Aifa has warned that firms should not see passporting into the UK under a foreign regulator as an easy route to escaping retail distribution review restrictions.
In a paper today, called Advice Horizons and sponsored by Legal & General, the trade body says some foreign regulators are often not as familiar with IFA issues as many countries do not have a large intermediary presence.
Aifa warns that it can be very difficult for firms to understand and align compliance requirements when they are under the jurisdiction of two different regulators.
The paper says: “An issue often raised is the potential for advisory firms currently based in the UK to move to another EU member state and passport back into the UK.
“The rationale for this move is that they would ’escape’ the demands of the RDR.”

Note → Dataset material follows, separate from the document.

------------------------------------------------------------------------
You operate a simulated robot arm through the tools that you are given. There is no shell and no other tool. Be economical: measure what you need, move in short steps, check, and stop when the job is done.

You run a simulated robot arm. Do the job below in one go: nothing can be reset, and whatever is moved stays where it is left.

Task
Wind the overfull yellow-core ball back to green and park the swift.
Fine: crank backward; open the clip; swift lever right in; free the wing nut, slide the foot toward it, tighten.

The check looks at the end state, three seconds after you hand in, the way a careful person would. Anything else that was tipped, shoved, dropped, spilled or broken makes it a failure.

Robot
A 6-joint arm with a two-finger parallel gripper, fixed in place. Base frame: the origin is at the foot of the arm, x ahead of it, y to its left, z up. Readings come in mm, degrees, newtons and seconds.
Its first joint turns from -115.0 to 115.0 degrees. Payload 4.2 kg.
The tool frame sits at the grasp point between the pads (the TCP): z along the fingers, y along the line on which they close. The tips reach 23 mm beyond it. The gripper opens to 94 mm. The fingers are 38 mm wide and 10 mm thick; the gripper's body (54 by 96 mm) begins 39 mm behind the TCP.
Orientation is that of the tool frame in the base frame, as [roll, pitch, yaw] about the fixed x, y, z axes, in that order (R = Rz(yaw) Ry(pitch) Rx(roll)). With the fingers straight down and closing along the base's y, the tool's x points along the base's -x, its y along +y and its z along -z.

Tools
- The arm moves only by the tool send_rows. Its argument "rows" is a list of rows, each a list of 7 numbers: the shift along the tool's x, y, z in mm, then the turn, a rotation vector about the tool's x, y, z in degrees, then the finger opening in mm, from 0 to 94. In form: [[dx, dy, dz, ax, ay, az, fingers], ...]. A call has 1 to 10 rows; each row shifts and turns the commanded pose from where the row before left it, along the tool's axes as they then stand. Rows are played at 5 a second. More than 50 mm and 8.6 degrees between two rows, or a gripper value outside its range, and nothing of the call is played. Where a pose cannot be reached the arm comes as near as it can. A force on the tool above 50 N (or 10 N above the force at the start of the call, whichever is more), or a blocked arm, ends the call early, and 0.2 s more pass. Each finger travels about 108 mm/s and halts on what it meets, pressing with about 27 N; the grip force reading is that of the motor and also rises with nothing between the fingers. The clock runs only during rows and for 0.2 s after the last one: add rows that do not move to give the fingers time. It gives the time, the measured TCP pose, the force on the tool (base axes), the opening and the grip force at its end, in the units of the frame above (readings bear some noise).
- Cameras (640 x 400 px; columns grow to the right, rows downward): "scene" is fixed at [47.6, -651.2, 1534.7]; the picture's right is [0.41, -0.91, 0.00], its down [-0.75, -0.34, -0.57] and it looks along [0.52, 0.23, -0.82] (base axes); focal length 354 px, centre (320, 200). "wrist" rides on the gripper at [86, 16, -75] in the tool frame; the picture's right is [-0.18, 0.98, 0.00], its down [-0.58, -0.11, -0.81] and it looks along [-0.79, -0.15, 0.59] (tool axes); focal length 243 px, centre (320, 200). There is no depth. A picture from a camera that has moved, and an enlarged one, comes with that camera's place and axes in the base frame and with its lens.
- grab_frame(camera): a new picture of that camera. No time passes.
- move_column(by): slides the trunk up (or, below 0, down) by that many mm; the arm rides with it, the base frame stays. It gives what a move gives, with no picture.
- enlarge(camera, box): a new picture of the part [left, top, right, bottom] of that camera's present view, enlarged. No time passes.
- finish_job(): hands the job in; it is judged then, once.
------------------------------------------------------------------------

Aifa says firms might look to do this in order to fall beyond the complaints regime of the Financial Ombudsman Service and not have to pay Financial Services Compensation Scheme levies.
But it says: “Firms must gain authorisation in the home state of their choice – and so deal with that nation’s regulators who are, in general, less experienced in dealing with intermediary firms – given the small scale nature of the IFA community abroad.”
Aifa says that firms passporting in would be subject to any regulatory changes the home state regulator decides to impose.
It adds: “The costs of setting up in a different country, managing the ’domestic’ legislative and regulatory demands, and also of supervising staff based in the UK can be demanding.
“It is not the easy option it may be portrayed as but, as firms out-source many of their activities, it is a matter that should not be ignored – especially given the tax plans of the UK Government.”